The City Council voted 3-2 on Aug. 7 to put the two measures on the November ballot, along with a measure asking whether a new library should be built in the park — a measure the council approved at an earlier meeting in an attempt to quell the outcry that has arisen over the issue since the project was approved by the council last fall.
Council members Elizabeth Lewis and Jerry Carlson on Aug. 7 voted against placing the latest measures on the ballot, saying that, unlike the situation with the library plan, residents have not been concerned about the proposed projects, and haven't "clamored" for a vote.
But the council majority argued that since there's an election in November that will include choosing two council members and deciding the library question, it would be reasonable to ask voters about two other projects that will have a major impact on the town.
City Attorney Bill Conners crafted language for both measures, asking council members for suggestions to make the questions fit their purposes. But it was a representative of the Little League, Michael Haven, who suggested language that, with a few tweaks, passed muster with the council.
On that issue, voters will be asked: "Should the town permit the Menlo-Atherton Little League to improve the baseball field and surrounding areas at Holbrook-Palmer Park, including covered seating for spectators and players, an improved playing area for children, and new restrooms for all park users, using private funds only?"
Mr. Haven told the council that the Little League organization is "pleased to let the voters decide" the question, noting that Holbrook-Palmer is "the public's park." He said the organization is gearing up to put before the voters a persuasive argument for the project, which would be paid for in full and maintained by Little League.
The Town Center measure was approved after the ballot language's emphasis was placed on how the center would be paid for, rather than whether the center would be built.
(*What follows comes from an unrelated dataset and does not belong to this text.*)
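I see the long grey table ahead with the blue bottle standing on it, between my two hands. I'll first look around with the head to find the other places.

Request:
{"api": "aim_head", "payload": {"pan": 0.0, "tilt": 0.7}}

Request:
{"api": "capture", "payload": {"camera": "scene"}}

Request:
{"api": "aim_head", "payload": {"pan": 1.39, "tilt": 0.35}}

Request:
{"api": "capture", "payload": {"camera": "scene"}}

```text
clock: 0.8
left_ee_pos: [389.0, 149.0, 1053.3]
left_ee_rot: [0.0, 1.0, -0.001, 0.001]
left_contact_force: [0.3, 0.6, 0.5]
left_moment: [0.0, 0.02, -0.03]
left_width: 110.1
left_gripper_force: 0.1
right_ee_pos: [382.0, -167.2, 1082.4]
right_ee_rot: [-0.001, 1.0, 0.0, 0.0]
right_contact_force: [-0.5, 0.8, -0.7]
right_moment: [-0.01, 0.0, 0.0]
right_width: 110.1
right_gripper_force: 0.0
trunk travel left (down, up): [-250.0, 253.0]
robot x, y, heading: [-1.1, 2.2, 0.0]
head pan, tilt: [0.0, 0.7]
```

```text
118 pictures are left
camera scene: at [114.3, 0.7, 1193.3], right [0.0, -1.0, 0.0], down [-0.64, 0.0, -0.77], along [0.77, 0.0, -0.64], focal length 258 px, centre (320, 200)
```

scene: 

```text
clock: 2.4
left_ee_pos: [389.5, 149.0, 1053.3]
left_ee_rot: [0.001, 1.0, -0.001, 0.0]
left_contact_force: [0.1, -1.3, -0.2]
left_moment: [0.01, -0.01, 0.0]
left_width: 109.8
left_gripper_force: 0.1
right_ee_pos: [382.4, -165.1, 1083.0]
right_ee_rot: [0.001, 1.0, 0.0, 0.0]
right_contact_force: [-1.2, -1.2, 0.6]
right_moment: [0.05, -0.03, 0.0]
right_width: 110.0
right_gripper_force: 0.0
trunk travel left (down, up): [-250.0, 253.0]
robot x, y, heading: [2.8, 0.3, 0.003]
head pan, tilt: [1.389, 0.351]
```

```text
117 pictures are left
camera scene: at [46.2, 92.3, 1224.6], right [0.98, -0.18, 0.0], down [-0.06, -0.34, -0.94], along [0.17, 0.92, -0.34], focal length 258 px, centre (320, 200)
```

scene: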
All council members say they support replacing the cramped facilities, which don't meet seismic, fire, or other building codes, but the council majority insisted on legally restricting the bulk of the project's funding to private contributions.
"The issue isn't shall we construct; it's how it's funded," Mayor Bill Widmer said, insisting that he wouldn't support any new taxes for the project.
The approved ballot language asks: "Should the town of Atherton primarily use private donations to construct and design a new Town Center? Other funding sources might include funds derived from building fees or future grant money, but would not use general fund or parcel tax money."
Councilwoman Lewis, a lead figure on the Town Center Task Force, implored her colleagues not to put the measure on the ballot, asking repeatedly what purpose it would serve. Donors are at the ready to open up their wallets, she said, but the project is in its early planning stages and a ballot measure is "putting the cart before the horse."
Under current council direction, "there's no way that any taxpayer money ... can be spent on this project," she said.
But Councilwoman Kathy McKeithen noted that "councils come and go. Resolutions can be passed ... and changed."
Voter approval of the ballot measure would ensure that "this is indeed going to be paid for in private donations," she said. "There's no legitimate reason not to bind ourselves to that commitment."